• _What to produce_
Repeat the material exactly, leaving nothing out.

• _Available data_

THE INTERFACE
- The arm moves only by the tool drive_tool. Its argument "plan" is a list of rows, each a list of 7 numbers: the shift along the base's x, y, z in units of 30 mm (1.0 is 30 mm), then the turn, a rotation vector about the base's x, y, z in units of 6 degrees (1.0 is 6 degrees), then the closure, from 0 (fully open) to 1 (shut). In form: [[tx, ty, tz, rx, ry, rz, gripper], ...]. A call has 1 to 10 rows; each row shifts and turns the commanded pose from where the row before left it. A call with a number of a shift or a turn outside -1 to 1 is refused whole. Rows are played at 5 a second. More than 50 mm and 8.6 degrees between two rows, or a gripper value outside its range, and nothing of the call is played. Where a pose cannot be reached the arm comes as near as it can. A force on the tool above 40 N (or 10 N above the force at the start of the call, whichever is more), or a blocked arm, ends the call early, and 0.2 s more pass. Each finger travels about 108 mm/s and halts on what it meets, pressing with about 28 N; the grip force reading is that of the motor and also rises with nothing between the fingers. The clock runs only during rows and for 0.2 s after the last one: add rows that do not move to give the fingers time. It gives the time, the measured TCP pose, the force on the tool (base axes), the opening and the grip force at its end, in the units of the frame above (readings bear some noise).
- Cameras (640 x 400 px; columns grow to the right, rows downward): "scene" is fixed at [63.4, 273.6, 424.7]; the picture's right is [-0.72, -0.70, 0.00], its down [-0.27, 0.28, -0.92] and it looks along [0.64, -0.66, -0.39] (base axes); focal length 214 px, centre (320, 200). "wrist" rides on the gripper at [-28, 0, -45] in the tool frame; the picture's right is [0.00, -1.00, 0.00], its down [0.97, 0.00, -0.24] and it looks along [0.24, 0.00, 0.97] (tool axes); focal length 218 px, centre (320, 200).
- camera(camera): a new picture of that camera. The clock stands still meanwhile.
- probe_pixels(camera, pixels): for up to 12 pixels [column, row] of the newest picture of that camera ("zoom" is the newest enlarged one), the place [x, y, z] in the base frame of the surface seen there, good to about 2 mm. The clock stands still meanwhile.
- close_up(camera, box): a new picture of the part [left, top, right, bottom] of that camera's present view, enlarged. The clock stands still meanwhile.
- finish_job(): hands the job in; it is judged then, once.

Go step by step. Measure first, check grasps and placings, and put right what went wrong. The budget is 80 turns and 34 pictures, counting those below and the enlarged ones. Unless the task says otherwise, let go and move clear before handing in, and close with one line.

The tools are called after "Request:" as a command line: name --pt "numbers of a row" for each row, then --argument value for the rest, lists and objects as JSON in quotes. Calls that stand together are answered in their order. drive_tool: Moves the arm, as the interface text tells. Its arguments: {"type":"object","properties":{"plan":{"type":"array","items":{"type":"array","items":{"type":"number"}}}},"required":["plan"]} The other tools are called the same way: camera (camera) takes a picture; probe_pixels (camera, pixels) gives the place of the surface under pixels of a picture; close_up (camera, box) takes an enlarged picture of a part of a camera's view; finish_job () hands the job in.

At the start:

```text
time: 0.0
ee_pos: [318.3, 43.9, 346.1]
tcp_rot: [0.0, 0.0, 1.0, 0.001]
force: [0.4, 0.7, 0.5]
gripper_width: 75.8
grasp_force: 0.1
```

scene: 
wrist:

• _Correct result_
THE INTERFACE
- The arm moves only by the tool drive_tool. Its argument "plan" is a list of rows, each a list of 7 numbers: the shift along the base's x, y, z in units of 30 mm (1.0 is 30 mm), then the turn, a rotation vector about the base's x, y, z in units of 6 degrees (1.0 is 6 degrees), then the closure, from 0 (fully open) to 1 (shut). In form: [[tx, ty, tz, rx, ry, rz, gripper], ...]. A call has 1 to 10 rows; each row shifts and turns the commanded pose from where the row before left it. A call with a number of a shift or a turn outside -1 to 1 is refused whole. Rows are played at 5 a second. More than 50 mm and 8.6 degrees between two rows, or a gripper value outside its range, and nothing of the call is played. Where a pose cannot be reached the arm comes as near as it can. A force on the tool above 40 N (or 10 N above the force at the start of the call, whichever is more), or a blocked arm, ends the call early, and 0.2 s more pass. Each finger travels about 108 mm/s and halts on what it meets, pressing with about 28 N; the grip force reading is that of the motor and also rises with nothing between the fingers. The clock runs only during rows and for 0.2 s after the last one: add rows that do not move to give the fingers time. It gives the time, the measured TCP pose, the force on the tool (base axes), the opening and the grip force at its end, in the units of the frame above (readings bear some noise).
- Cameras (640 x 400 px; columns grow to the right, rows downward): "scene" is fixed at [63.4, 273.6, 424.7]; the picture's right is [-0.72, -0.70, 0.00], its down [-0.27, 0.28, -0.92] and it looks along [0.64, -0.66, -0.39] (base axes); focal length 214 px, centre (320, 200). "wrist" rides on the gripper at [-28, 0, -45] in the tool frame; the picture's right is [0.00, -1.00, 0.00], its down [0.97, 0.00, -0.24] and it looks along [0.24, 0.00, 0.97] (tool axes); focal length 218 px, centre (320, 200).
- camera(camera): a new picture of that camera. The clock stands still meanwhile.
- probe_pixels(camera, pixels): for up to 12 pixels [column, row] of the newest picture of that camera ("zoom" is the newest enlarged one), the place [x, y, z] in the base frame of the surface seen there, good to about 2 mm. The clock stands still meanwhile.
- close_up(camera, box): a new picture of the part [left, top, right, bottom] of that camera's present view, enlarged. The clock stands still meanwhile.
- finish_job(): hands the job in; it is judged then, once.

Go step by step. Measure first, check grasps and placings, and put right what went wrong. The budget is 80 turns and 34 pictures, counting those below and the enlarged ones. Unless the task says otherwise, let go and move clear before handing in, and close with one line.

The tools are called after "Request:" as a command line: name --pt "numbers of a row" for each row, then --argument value for the rest, lists and objects as JSON in quotes. Calls that stand together are answered in their order. drive_tool: Moves the arm, as the interface text tells. Its arguments: {"type":"object","properties":{"plan":{"type":"array","items":{"type":"array","items":{"type":"number"}}}},"required":["plan"]} The other tools are called the same way: camera (camera) takes a picture; probe_pixels (camera, pixels) gives the place of the surface under pixels of a picture; close_up (camera, box) takes an enlarged picture of a part of a camera's view; finish_job () hands the job in.

At the start:

```text
time: 0.0
ee_pos: [318.3, 43.9, 346.1]
tcp_rot: [0.0, 0.0, 1.0, 0.001]
force: [0.4, 0.7, 0.5]
gripper_width: 75.8
grasp_force: 0.1
```

scene: 
wrist:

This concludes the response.